Plaza del Dos de Mayo

Le bruit commence à courir qu’on distribue des armes au parc d’artillerie de Monteleón. Plusieurs groupes viennent en chercher. S’y trouvent deux capitaines qui avaient ourdi une conspiration et qui profitent de l’occasion : Daoiz, un gars paisible surnommé El Abuelo [le Grand-Père], et Velarde, un type nettement plus exalté. Ils décident de se ranger du côté du peuple, de désobéir aux ordres, d’ouvrir les portes de la caserne et de donner des armes aux Madrilènes. Le paradoxe, c’est que la caserne est impossible à défendre. Elle n’est protégée que par un mur. Daoiz et Velarde agissent en pensant que les autres régiments vont aussi se soulever. Mais ils se retrouvent seuls, abandonnés à leur sort. Ils sont douze artilleurs et trente militaires espagnols. Soit quarante soldats, plus les deux capitaines. Et le lieutenant Ruiz. Finalement, ils seront une soixantaine de militaires et deux cents civils. Dont beaucoup de femmes, d’ailleurs. Etonnamment, ils tiennent bon. Les rues étaient étroites. Beaucoup plus qu’aujourd’hui. Ils organisent la défense et tiennent plusieurs heures. Ils font même des prisonniers. Une défense en règle. Comme dans les films. Comme à Fort Alamo. Velarde meurt. Suivi de Daoiz. Lorsque la caserne de Monteleón tombe, les Français ont déjà repris la ville.

Plaza de España

Dans le bâtiment de la poste de la Puerta del Sol siège une commission militaire qui con­damne à mort tous les insurgés qu’on lui présente. Une quarantaine de personnes sont exécutées l’après-midi même, et une quarantaine d’autres dans la nuit. Dans l’église du Buen Suceso, on en fusille directement une douzaine. Les autres sont conduits sur le Paseo del Prado. A la tombée de la nuit, quarante-quatre autres insurgés sont conduits sur la montagne du Príncipe Pío, à l’emplacement actuel de la Plaza de España. On les fusille, mais l’un d’eux parvient à s’enfuir. Il s’appelle Juan Suárez. Les militaires fusillent surtout les petites gens. Des menuisiers, des maçons, des mendiants… C’est ici, à quelques pas de l’endroit où se trouve aujourd’hui la statue de don Quichotte et Sancho Panza, qu’est mis un terme à ce que j’appellerai une “Intifada”. Car ce fut une Intifada avec des couteaux. Un peuple désarmé écrase une armée. C’est quelque chose que les Français n’ont pas digéré. Ils parlent de la cruauté de ces Espagnols. C’est comme ça. C’est une guerre. Je te tue avec mes ongles et mes dents et des tessons de bouteille. C’est vrai pour les deux camps. Les Français, c’est leur arrogance qui a les perdus. Le fait d’être les maîtres de l’Europe. Imaginez le tavernier madrilène qui les regarde sans dire un mot mais qui pense : “Fils de pute, salauds”, tout en leur servant à boire. C’est ainsi que cela s’est passé. Ce ne fut pas un jour de gloire ou de patriotisme. Ce fut un jour de colère [c’est le titre du roman qu’Arturo Pérez Reverte consacre au 2 mai 1808]. La guerre peut prêter à controverse. Pas le Dos de Mayo. Le 2 mai 1808 se résume à 4 000 tués à Madrid qui vécurent leur jour de colère.
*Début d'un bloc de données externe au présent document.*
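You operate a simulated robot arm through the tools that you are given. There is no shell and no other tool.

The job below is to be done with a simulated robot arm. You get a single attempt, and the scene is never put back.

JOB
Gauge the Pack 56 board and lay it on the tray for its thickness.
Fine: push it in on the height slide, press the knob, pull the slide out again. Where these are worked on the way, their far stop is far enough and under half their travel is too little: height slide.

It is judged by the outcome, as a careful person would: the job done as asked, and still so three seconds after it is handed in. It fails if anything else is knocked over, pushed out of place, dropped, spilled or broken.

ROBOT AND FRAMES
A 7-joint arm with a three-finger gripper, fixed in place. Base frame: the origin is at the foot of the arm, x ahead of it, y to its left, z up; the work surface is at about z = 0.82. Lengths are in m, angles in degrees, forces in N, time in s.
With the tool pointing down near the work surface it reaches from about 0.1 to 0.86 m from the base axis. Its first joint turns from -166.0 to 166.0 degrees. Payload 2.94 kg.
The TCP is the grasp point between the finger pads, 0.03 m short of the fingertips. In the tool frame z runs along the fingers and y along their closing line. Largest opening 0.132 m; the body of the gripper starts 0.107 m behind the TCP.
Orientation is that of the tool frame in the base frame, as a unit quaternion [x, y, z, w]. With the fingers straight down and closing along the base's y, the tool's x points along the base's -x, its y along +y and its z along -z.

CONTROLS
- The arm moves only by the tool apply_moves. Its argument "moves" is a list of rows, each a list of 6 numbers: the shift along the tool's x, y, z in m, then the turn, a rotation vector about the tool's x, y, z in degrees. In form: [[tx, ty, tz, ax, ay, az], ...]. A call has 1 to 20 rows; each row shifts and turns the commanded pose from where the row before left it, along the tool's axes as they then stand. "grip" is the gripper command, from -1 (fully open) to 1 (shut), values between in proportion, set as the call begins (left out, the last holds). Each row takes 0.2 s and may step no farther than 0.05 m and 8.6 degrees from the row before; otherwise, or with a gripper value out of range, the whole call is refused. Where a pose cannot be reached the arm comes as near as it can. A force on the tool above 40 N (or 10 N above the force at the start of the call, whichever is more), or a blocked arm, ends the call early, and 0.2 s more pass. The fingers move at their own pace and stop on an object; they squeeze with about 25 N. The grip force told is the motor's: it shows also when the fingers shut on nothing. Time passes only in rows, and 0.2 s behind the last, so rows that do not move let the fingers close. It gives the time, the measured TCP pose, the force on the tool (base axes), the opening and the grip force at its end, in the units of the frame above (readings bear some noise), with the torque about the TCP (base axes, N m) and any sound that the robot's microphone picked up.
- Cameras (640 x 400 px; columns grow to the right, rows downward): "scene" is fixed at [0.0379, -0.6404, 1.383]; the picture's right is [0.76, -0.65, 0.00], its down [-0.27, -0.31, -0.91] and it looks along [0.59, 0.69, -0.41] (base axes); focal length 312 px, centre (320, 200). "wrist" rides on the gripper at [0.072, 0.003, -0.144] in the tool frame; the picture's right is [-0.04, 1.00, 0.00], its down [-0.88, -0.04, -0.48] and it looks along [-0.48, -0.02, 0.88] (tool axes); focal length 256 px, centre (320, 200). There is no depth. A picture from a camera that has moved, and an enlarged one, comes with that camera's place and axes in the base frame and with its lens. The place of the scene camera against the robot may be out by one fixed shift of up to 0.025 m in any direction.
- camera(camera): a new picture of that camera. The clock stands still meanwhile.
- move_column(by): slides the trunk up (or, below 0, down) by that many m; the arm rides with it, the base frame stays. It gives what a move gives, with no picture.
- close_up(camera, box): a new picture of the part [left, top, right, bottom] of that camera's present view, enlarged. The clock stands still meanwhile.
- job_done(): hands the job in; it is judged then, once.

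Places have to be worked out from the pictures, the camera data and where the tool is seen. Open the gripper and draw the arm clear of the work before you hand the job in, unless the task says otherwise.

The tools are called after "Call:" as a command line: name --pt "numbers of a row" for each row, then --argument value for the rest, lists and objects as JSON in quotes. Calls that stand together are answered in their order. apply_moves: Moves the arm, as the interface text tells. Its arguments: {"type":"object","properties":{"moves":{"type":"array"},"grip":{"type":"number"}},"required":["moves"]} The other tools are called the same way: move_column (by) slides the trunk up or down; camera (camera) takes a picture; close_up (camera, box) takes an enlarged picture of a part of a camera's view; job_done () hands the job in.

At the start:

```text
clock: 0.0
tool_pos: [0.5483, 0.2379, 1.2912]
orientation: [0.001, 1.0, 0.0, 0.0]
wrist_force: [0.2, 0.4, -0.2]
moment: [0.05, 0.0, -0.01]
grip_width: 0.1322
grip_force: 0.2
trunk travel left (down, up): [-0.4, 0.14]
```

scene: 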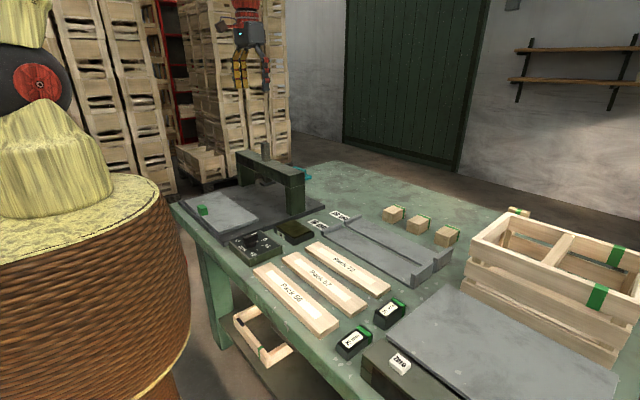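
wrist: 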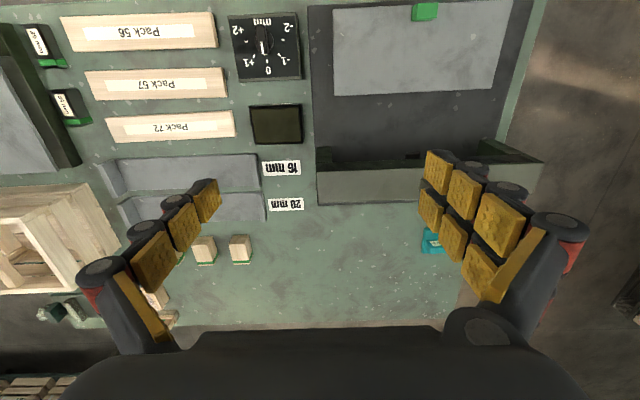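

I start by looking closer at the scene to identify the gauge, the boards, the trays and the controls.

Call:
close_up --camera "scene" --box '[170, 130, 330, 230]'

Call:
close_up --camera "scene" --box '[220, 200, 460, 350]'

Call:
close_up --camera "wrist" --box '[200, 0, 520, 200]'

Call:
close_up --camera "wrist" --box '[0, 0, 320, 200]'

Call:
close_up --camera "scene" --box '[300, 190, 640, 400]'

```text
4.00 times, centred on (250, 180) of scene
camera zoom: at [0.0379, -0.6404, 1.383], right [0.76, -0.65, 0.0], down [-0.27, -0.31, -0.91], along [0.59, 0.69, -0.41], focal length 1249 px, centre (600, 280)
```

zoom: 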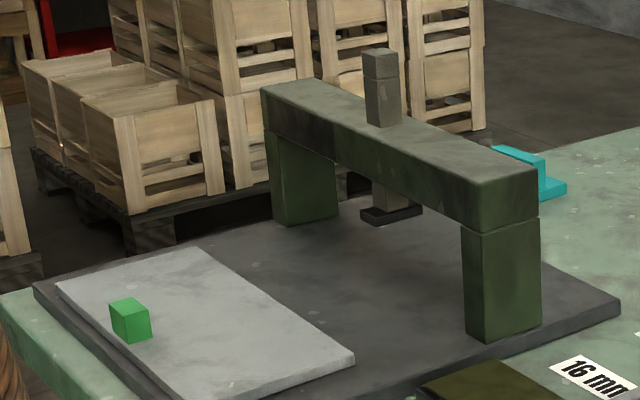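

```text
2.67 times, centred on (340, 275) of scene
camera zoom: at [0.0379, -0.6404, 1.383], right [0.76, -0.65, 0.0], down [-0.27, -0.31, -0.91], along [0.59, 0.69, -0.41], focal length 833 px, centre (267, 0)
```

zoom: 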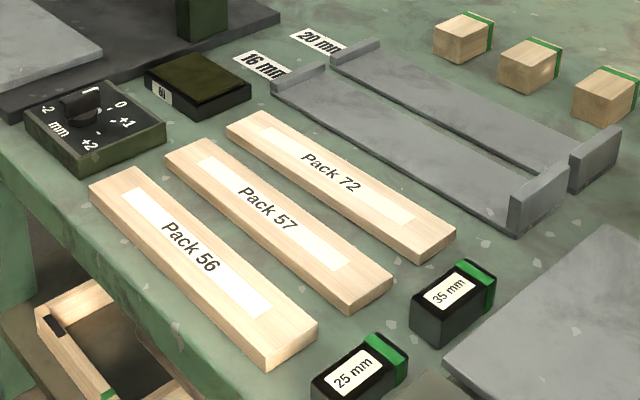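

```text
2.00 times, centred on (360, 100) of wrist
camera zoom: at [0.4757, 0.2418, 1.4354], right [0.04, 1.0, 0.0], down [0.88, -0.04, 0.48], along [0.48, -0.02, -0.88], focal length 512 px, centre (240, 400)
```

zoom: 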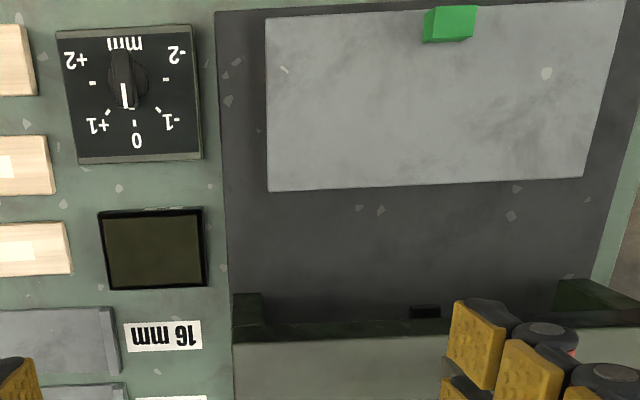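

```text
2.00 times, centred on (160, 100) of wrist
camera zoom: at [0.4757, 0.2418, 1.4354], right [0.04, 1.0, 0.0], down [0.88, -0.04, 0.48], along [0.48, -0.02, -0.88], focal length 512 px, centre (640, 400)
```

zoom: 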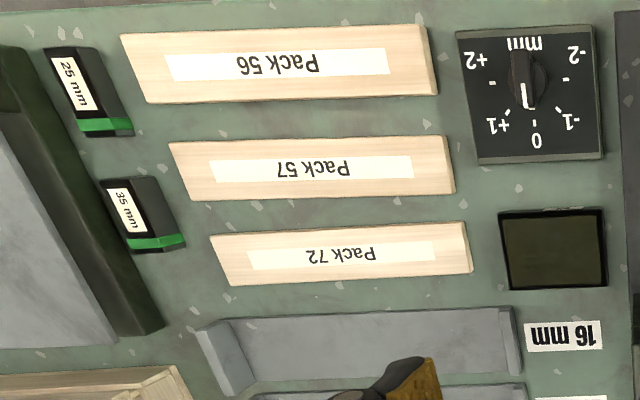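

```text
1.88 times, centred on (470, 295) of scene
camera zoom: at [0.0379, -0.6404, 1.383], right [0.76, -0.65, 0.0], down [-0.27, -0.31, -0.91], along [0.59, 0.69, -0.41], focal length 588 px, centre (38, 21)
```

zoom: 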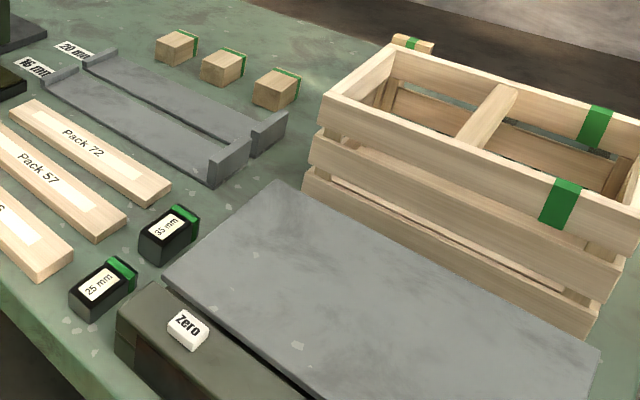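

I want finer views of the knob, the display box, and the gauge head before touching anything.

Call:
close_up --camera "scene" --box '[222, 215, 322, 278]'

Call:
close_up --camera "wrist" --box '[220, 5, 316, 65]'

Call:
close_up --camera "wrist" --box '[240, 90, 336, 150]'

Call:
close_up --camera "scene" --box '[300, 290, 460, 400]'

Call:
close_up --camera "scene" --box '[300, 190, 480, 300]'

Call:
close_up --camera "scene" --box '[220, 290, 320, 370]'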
Qui, mus par un sens de la patrie et de la liberté mal compris, à cause de l’inculture et de l’ignorance, descendent se battre dans la rue. Et le plus étrange, dans tout ça, c’est que cette révolte devient une geste admirable. C’est terrible, parce qu’on se rend compte que ce n’est pas leur cœur qui les pousse, mais leurs couilles.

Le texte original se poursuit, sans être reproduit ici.